* start Selected extract *

Retribution not enough

Steve Schear schear at lvcm.com
Mon Oct 22 13:17:06 PDT 2001


At 02:49 PM 10/22/2001 -0400, Steve Furlong wrote:
>Harmon Seaver wrote:
>
> >        Of course you're ignoring the fact that sometimes the reason 
> that they
> > are "starving on their own retched little plots of land." is because of 
> NAFTA
> > and huge multinational corporations importing so much US factory farmed 
> corn
> > and other ag products into that country that they can't compete. We've been
> > thru this discussion before.
> >       All else being equal, there is no logical reason in the world why 
> they
> > should be "starving on their own retched little plots of land." Peasant 
> farmers
> > have been making an adequate living on "their own retched little plots of
> > land." for at least since before any recorded history, and, for that 
> matter,
> > can still do so.
> >       The average size farm in the world is only 7 acres, and if you 
> talk to
> > most of those farmers, they would much rather live and work on their little
> > subsistence farms than move into a city and work in a factory.
>...
>
>Then let them. A self-sufficient subsistence farmer won't be bothered by
>the trade his neighbors are carrying out. [1] His farm can be a
>neolithic bubble as the world progresses.
>
>If he _isn't_ self-sufficient, then he does care about the trade going
>on around him. That's been the case forever, and new trade always
>disrupts someone who was making his living with the way things were.
>
>And if he wants to make use of metal tools, then he'll have to exchange
>as best he can for them. But, again, he's not self-sufficient, unless he
>can dig and forge his own metals. Complaining that the world isn't the
>way it was for Grandpa shouldn't get a sympathetic ear from anyone who
>uses metals, plastics, or medicine, or who eats fresh produce out of
>season.

One of the great long term hopes for nanotechnology is the "cornucopia" or 
StarTrek replicator, a device which can "manufacture" from raw materials 
and information a broad variety of consumables and hard goods.  If it ever 
does come about and is not something centrally controlled and monitored a 
'la Stephenson's Diamond Age, it could usher in an age of individual 
sovereignty the likes of which the world as not known since its transition 
from hunter gatherer to agriculture.  It might also spell the end of economy.

* end Selected extract *

• [Written instruction A] Scan the records below for the line containing "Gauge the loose" and the line containing "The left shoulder". Copy both, plus every line between, exactly.

* start Records supplied *

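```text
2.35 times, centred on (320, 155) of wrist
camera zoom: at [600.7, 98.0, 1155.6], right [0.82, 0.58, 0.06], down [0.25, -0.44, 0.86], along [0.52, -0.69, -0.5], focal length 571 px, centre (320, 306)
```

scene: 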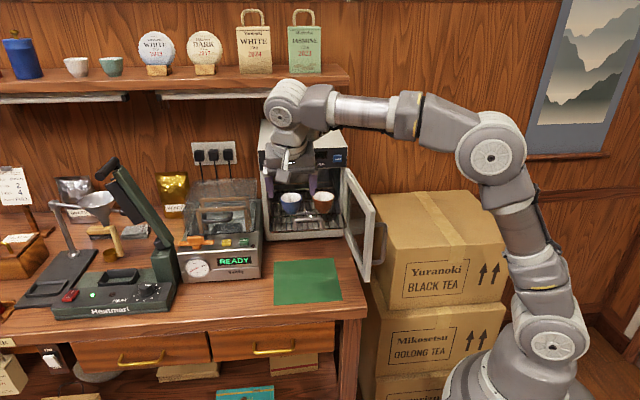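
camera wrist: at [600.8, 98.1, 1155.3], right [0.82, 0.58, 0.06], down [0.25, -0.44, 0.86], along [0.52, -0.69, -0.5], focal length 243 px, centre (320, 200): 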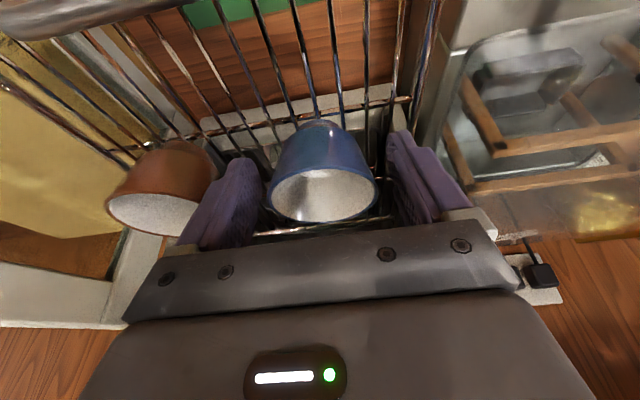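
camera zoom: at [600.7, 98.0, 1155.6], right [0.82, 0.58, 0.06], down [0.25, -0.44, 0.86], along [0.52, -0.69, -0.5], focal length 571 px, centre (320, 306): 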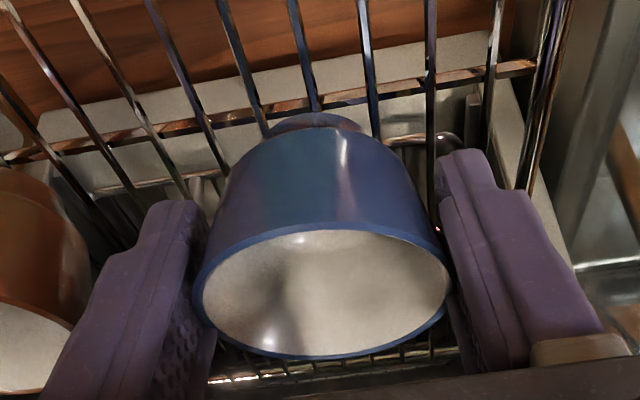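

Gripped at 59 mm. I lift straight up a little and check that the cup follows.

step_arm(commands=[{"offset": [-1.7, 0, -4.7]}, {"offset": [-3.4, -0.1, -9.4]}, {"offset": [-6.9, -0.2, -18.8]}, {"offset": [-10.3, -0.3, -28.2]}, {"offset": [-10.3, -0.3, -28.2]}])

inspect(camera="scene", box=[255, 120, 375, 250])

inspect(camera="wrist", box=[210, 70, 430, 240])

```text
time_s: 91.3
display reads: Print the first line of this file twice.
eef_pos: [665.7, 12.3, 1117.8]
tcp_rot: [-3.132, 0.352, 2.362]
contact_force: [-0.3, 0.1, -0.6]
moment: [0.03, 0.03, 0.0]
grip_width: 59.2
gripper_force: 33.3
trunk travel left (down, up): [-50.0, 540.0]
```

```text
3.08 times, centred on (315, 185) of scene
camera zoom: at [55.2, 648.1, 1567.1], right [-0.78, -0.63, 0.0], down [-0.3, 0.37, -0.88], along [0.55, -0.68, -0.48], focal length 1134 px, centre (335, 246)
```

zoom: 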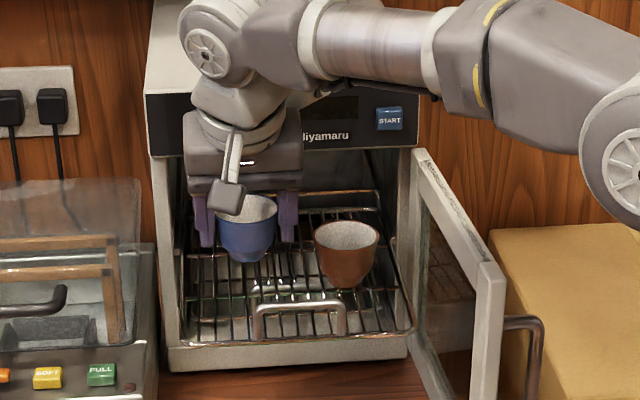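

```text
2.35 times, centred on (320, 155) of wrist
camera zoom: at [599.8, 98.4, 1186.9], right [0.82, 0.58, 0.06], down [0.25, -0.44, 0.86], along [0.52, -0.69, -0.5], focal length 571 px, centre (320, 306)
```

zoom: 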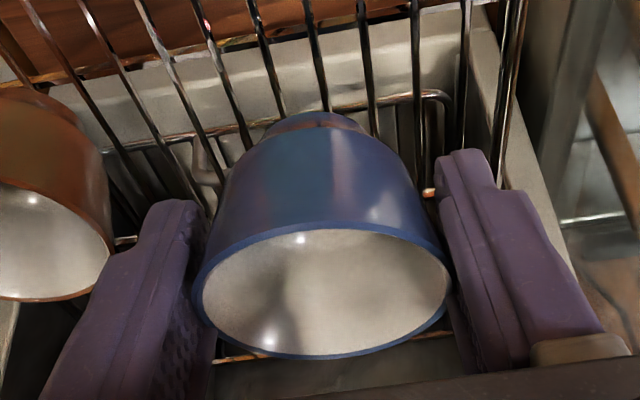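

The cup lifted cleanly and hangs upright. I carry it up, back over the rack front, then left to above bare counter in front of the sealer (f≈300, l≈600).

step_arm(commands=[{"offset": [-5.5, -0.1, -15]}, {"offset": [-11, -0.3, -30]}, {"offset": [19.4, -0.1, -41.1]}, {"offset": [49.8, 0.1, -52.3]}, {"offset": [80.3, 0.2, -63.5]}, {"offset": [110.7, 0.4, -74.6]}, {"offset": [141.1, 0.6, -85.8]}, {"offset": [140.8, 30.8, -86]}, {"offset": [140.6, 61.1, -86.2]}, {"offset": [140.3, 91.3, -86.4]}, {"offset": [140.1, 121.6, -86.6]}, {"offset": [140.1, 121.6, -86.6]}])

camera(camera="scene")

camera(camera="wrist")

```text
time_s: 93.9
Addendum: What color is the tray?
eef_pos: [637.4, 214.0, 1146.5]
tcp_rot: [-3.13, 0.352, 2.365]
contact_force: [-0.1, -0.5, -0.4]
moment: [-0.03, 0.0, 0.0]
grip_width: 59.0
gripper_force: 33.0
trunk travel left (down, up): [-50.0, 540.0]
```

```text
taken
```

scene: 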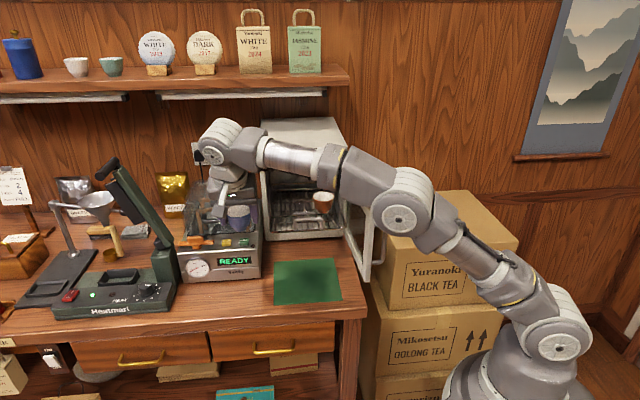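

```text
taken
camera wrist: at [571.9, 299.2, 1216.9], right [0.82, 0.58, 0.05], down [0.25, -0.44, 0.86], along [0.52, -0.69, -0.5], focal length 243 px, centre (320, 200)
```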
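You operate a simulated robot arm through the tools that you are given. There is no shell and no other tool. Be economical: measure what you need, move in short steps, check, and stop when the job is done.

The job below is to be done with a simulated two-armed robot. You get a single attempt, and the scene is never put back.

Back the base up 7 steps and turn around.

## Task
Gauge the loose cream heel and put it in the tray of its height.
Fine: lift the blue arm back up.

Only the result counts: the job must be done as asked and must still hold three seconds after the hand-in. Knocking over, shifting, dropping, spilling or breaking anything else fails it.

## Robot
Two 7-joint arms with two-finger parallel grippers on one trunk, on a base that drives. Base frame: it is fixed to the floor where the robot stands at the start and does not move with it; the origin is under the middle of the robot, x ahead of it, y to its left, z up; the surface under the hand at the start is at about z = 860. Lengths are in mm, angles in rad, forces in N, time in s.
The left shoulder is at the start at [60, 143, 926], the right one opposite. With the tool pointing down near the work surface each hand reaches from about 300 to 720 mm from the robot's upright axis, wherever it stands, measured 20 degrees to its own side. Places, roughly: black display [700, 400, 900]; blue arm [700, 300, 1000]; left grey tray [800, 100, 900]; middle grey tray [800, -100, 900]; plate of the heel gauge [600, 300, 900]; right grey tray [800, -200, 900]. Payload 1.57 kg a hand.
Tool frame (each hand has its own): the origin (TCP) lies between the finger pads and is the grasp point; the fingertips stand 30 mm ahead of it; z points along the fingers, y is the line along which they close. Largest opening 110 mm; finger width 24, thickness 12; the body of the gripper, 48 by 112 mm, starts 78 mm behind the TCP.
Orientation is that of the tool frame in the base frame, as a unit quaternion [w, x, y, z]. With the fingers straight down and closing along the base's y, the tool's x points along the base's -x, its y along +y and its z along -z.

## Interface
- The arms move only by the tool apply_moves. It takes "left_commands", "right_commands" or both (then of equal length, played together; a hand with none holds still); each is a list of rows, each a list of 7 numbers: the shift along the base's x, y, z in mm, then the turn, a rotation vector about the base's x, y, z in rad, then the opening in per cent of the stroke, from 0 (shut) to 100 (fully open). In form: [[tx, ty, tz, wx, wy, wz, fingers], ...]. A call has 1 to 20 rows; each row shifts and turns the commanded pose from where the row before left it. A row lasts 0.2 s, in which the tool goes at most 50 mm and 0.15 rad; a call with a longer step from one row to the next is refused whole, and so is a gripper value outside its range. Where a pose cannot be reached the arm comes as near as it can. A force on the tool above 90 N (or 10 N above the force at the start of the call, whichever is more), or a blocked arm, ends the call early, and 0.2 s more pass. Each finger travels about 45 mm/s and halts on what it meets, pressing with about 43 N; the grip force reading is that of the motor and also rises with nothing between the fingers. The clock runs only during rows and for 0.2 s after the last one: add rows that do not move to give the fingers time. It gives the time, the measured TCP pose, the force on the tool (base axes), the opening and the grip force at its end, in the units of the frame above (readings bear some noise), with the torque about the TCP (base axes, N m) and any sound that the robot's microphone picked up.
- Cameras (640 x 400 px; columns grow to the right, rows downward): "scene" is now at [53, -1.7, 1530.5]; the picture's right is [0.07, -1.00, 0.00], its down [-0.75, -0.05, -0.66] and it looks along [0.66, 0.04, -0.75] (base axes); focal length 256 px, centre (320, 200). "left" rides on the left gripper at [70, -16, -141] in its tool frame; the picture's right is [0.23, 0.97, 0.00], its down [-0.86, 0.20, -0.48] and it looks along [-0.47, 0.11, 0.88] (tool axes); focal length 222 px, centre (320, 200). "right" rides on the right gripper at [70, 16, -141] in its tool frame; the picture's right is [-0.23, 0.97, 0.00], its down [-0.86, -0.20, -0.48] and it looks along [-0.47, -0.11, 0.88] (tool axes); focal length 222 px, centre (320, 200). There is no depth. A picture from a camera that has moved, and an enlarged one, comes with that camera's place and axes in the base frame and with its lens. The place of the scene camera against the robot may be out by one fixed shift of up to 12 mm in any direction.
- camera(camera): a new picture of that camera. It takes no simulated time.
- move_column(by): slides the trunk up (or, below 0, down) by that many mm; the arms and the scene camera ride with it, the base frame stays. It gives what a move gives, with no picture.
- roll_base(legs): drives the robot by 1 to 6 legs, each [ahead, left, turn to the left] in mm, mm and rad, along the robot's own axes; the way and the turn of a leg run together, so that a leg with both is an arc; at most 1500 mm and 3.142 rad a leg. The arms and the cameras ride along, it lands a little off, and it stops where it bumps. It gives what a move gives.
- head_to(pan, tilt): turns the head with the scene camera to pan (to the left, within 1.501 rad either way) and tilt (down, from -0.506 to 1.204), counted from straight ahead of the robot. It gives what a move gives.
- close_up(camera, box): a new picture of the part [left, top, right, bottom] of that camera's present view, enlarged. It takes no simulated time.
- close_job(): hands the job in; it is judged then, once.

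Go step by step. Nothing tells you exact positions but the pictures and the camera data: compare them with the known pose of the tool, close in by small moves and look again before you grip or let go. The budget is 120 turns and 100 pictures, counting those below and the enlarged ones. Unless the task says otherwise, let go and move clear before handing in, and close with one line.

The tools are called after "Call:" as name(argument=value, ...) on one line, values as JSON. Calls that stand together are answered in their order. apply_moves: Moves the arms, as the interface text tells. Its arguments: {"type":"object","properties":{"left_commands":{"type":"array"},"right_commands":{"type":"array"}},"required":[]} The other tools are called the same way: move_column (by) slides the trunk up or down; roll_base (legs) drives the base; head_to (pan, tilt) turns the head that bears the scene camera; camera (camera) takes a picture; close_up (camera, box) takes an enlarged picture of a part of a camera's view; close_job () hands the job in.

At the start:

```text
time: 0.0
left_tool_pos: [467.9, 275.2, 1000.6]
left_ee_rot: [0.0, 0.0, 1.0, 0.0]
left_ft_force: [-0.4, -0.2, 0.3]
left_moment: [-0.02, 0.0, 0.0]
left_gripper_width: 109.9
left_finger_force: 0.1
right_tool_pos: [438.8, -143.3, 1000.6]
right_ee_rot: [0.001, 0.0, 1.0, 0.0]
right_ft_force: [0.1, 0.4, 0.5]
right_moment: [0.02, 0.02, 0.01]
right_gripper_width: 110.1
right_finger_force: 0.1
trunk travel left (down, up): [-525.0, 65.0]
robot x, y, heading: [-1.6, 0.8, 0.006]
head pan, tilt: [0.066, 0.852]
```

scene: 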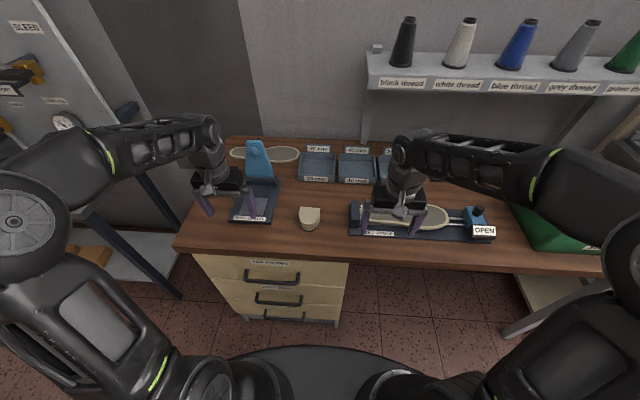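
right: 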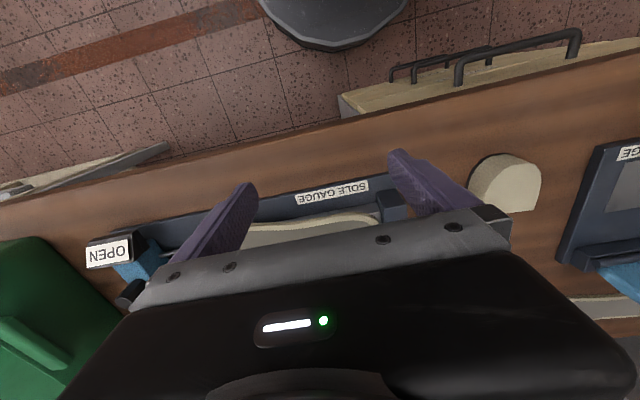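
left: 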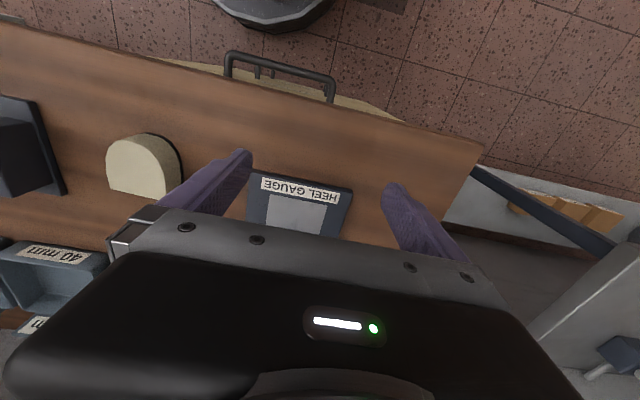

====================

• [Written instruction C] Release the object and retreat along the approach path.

* end Records supplied *

• [Written instruction B] Repeat the selected extract that opens with "Retribution not enough" in full.

• [Correct answer A]
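Gauge the loose cream heel and put it in the tray of its height.
Fine: lift the blue arm back up.

Only the result counts: the job must be done as asked and must still hold three seconds after the hand-in. Knocking over, shifting, dropping, spilling or breaking anything else fails it.

## Robot
Two 7-joint arms with two-finger parallel grippers on one trunk, on a base that drives. Base frame: it is fixed to the floor where the robot stands at the start and does not move with it; the origin is under the middle of the robot, x ahead of it, y to its left, z up; the surface under the hand at the start is at about z = 860. Lengths are in mm, angles in rad, forces in N, time in s.
The left shoulder is at the start at [60, 143, 926], the right one opposite. With the tool pointing down near the work surface each hand reaches from about 300 to 720 mm from the robot's upright axis, wherever it stands, measured 20 degrees to its own side. Places, roughly: black display [700, 400, 900]; blue arm [700, 300, 1000]; left grey tray [800, 100, 900]; middle grey tray [800, -100, 900]; plate of the heel gauge [600, 300, 900]; right grey tray [800, -200, 900]. Payload 1.57 kg a hand.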

• [Correct answer B]
Retribution not enough

Steve Schear schear at lvcm.com
Mon Oct 22 13:17:06 PDT 2001


At 02:49 PM 10/22/2001 -0400, Steve Furlong wrote:
>Harmon Seaver wrote:
>
> >        Of course you're ignoring the fact that sometimes the reason 
> that they
> > are "starving on their own retched little plots of land." is because of 
> NAFTA
> > and huge multinational corporations importing so much US factory farmed 
> corn
> > and other ag products into that country that they can't compete. We've been
> > thru this discussion before.
> >       All else being equal, there is no logical reason in the world why 
> they
> > should be "starving on their own retched little plots of land." Peasant 
> farmers
> > have been making an adequate living on "their own retched little plots of
> > land." for at least since before any recorded history, and, for that 
> matter,
> > can still do so.
> >       The average size farm in the world is only 7 acres, and if you 
> talk to
> > most of those farmers, they would much rather live and work on their little
> > subsistence farms than move into a city and work in a factory.
>...
>
>Then let them. A self-sufficient subsistence farmer won't be bothered by
>the trade his neighbors are carrying out. [1] His farm can be a
>neolithic bubble as the world progresses.
>
>If he _isn't_ self-sufficient, then he does care about the trade going
>on around him. That's been the case forever, and new trade always
>disrupts someone who was making his living with the way things were.
>
>And if he wants to make use of metal tools, then he'll have to exchange
>as best he can for them. But, again, he's not self-sufficient, unless he
>can dig and forge his own metals. Complaining that the world isn't the
>way it was for Grandpa shouldn't get a sympathetic ear from anyone who
>uses metals, plastics, or medicine, or who eats fresh produce out of
>season.

One of the great long term hopes for nanotechnology is the "cornucopia" or 
StarTrek replicator, a device which can "manufacture" from raw materials 
and information a broad variety of consumables and hard goods.  If it ever 
does come about and is not something centrally controlled and monitored a 
'la Stephenson's Diamond Age, it could usher in an age of individual 
sovereignty the likes of which the world as not known since its transition 
from hunter gatherer to agriculture.  It might also spell the end of economy.